→ **Selection**:
--------
For those of you unaware of the existence of this new theory, or its intricacies I will not give a detailed explanation here, doing so would simply take too long. Simply defining my current problem and strategy to solve it is already going to take up a lot of space. The following is a link to a youtube video that gives a good overview and introduction of the theory that was created by the theory’s author Kelvin Abraham: https://www.youtube.com/watch?v=0p_NyNfXd7k. The video is very long (2 hours) but I highly recommend it to anyone interested in the field of Quantum Mechanics. Unfortunately it is probably not possible to critique, improve or maybe even understand the majority of the rest of this post without being familiar with the basics covered in that video, or if you do not have a mathematical background. I am going to breeze through many advanced mathematical concepts in Differential Geometry because once again rigorously defining everything will just take too much space. I am going to assume from after the next paragraph that you have watched the video and that you basically have all or most of a bachelors degree in mathematics, and know a thing or two about statistics, quantum mechanics, and differential geometry (or calculus on manifolds).
--------
→ **What you should do**:
Supply the part of the selection that comes after its last sentence.
--------
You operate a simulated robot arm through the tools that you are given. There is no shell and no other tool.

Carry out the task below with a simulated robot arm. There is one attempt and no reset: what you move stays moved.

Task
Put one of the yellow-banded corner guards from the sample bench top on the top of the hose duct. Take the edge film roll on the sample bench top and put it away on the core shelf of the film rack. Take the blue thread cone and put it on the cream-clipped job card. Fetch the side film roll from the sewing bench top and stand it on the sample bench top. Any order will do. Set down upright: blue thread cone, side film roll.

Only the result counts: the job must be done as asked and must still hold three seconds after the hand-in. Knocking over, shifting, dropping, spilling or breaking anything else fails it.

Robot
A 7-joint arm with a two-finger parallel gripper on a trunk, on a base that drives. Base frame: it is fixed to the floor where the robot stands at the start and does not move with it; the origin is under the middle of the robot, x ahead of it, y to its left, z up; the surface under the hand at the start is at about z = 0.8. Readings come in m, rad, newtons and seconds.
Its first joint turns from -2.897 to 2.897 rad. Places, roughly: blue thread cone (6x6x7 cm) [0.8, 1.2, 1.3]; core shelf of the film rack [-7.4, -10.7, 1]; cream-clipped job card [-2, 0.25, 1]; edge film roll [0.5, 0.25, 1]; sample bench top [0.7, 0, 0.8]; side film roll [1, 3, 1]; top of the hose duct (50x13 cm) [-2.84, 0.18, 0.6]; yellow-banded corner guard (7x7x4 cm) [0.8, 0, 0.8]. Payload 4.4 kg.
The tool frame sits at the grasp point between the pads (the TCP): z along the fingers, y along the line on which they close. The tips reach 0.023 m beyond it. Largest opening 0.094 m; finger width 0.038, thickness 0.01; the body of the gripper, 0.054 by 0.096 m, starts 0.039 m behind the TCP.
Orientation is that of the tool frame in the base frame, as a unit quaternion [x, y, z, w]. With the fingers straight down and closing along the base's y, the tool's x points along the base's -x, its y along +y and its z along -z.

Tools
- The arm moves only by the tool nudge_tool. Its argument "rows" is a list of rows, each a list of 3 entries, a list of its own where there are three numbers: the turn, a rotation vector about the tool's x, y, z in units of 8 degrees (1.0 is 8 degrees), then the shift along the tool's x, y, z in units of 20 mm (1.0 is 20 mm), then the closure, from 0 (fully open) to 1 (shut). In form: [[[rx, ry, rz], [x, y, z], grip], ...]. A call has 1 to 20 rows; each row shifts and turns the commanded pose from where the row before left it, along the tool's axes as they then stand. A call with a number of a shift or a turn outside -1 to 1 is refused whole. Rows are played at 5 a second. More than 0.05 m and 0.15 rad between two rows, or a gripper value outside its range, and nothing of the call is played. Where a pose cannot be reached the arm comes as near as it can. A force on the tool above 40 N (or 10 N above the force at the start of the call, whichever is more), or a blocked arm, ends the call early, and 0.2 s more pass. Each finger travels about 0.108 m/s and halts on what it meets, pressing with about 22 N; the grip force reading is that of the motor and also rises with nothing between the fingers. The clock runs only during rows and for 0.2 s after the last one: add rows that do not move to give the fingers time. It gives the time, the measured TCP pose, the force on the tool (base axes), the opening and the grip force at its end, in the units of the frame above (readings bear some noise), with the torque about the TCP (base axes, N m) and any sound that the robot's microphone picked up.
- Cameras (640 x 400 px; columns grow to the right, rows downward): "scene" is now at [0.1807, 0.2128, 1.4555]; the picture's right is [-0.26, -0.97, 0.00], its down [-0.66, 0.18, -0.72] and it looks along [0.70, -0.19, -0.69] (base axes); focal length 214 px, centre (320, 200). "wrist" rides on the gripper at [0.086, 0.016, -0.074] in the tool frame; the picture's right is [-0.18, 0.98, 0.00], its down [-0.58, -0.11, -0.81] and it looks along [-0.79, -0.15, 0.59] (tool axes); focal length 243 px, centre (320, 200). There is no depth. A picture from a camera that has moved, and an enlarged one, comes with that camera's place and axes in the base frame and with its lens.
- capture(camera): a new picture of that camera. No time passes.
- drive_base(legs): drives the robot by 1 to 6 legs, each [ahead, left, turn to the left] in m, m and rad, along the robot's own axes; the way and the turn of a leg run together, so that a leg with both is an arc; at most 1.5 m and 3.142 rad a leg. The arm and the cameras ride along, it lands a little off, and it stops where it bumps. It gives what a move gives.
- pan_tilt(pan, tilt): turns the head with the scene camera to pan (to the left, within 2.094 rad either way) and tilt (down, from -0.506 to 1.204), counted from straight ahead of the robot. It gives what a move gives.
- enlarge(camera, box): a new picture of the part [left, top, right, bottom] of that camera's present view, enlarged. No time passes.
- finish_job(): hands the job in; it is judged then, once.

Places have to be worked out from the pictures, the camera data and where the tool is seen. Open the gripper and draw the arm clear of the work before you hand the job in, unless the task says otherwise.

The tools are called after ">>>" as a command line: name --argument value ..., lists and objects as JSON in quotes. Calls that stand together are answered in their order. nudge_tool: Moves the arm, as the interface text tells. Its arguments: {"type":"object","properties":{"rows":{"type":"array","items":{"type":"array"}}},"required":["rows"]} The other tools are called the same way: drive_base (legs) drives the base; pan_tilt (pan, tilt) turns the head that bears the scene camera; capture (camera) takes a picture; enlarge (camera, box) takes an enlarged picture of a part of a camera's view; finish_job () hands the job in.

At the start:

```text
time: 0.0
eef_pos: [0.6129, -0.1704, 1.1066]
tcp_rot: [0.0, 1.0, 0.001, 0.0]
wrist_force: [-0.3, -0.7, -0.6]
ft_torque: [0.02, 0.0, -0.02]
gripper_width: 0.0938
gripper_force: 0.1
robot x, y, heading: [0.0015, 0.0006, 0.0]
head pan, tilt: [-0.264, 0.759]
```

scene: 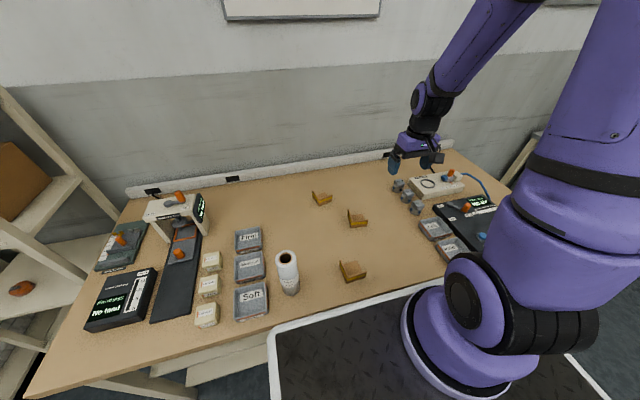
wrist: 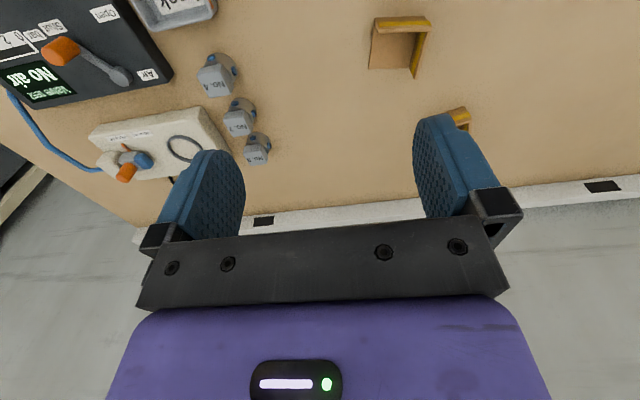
--------
→ **Reply**:
However in order to wet the appetite of anyone unfamiliar with the theory, in as few words as possible I will now try and summarize the basics of Tetryonics. In a nutshell Tetryonics reformulates all concepts in physics in terms of Geometry. Single Quanta of Energy are proposed to possess a literal 2d geometry with real dimensions. The tessellation of this 2d geometry creates familiar concepts regarding the energy of particles and systems, the overlap of these 2d tessellations creates forces, and 3d standing waves comprised of these 2d energy geometries create Matter. I believe I have found a way to mathematically derive and prove the theory of Tetryonics. Doing so involves the following steps:

 

1.) Show that energy can and should possess geometry.

 

2.) Prove that this geometry should be a regular tessellation of the plane.

 

3.) Prove that of the three possible regular tessellations: triangles, squares and hexagons, triangles should be used because they create the Standard Normal Distribution.

 

4.) Prove that the 2d triangular geometry of energy can be used to create 3d models of Matter.

 

5.) Prove that of the five possible forms of 3d Matter, Tetrahedrons are the ones that should be used to model individual quanta of Matter.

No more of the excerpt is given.